▶ _What to produce_:
List all lines of the data that include the string "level".
>> BEGIN Given data
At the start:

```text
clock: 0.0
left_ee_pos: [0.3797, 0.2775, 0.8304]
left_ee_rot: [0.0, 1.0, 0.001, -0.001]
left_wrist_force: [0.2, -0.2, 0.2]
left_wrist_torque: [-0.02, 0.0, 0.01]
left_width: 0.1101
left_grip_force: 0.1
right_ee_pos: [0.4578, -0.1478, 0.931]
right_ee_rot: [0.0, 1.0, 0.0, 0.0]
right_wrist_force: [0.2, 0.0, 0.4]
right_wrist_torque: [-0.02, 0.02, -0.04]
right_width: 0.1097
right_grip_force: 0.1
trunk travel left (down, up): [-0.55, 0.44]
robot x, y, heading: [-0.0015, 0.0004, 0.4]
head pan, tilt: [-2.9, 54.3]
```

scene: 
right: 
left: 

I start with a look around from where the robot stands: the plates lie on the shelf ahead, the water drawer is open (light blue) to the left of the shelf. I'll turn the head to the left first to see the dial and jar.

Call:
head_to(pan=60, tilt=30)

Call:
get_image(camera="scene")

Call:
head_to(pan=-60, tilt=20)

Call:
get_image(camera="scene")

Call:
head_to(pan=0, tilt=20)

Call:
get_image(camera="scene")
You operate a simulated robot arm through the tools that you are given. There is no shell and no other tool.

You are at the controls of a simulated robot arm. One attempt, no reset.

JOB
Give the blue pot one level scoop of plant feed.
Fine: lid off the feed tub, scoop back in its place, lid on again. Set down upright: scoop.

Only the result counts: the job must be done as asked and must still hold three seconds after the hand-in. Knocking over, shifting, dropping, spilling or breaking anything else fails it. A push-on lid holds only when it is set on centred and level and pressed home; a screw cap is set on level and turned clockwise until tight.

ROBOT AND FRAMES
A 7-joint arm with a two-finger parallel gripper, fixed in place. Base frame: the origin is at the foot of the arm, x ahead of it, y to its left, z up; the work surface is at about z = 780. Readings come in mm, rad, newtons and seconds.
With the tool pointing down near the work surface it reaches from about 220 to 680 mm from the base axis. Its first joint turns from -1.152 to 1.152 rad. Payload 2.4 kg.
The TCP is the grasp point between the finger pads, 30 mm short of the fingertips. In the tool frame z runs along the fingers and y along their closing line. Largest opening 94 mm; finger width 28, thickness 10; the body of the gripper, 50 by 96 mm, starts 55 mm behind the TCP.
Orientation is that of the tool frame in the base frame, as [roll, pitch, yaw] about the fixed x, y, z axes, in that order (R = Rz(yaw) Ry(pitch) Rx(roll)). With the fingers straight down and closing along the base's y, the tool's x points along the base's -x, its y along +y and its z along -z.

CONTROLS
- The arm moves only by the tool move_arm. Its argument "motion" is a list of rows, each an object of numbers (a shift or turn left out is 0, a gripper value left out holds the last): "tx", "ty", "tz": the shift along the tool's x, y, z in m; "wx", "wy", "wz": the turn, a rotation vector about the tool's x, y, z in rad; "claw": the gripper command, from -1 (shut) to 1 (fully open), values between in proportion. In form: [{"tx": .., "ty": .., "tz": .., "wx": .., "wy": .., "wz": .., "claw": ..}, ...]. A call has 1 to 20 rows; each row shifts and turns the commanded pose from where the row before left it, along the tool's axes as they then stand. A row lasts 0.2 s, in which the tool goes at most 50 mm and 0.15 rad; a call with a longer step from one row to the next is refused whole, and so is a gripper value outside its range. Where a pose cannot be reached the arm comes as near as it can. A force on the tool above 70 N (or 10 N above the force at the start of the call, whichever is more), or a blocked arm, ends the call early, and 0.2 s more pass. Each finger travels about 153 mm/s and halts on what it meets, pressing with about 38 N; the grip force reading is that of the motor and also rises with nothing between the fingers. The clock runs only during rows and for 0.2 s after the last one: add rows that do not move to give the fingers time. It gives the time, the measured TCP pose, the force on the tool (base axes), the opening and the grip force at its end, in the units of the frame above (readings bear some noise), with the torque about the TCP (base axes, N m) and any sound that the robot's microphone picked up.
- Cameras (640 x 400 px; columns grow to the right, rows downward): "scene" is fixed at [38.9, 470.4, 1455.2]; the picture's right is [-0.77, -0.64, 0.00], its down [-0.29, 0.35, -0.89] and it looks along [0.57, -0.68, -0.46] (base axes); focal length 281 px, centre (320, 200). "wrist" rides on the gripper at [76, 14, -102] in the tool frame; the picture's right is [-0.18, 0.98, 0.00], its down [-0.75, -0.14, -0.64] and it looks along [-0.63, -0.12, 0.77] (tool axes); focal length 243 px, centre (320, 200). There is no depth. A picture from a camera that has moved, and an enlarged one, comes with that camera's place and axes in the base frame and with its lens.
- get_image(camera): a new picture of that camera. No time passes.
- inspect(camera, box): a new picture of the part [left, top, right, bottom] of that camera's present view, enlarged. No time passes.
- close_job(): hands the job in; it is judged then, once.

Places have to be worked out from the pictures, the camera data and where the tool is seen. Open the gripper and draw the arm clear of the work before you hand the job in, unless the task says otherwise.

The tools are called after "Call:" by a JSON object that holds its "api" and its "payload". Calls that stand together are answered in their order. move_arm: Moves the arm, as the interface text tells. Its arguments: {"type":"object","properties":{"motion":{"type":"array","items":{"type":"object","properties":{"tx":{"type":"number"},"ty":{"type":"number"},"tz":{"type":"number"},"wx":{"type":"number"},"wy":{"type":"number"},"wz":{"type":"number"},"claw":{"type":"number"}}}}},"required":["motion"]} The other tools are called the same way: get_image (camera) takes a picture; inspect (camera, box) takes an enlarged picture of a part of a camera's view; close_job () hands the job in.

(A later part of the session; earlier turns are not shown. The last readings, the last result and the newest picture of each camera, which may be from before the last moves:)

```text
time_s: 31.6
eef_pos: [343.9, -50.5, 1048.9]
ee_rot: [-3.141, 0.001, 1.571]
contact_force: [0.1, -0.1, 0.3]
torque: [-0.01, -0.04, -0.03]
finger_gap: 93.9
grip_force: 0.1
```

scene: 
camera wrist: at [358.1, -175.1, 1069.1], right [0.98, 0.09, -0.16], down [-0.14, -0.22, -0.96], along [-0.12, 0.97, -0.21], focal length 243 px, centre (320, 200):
>> END Given data
▶ _Expected output_:
Give the blue pot one level scoop of plant feed.
Only the result counts: the job must be done as asked and must still hold three seconds after the hand-in. Knocking over, shifting, dropping, spilling or breaking anything else fails it. A push-on lid holds only when it is set on centred and level and pressed home; a screw cap is set on level and turned clockwise until tight.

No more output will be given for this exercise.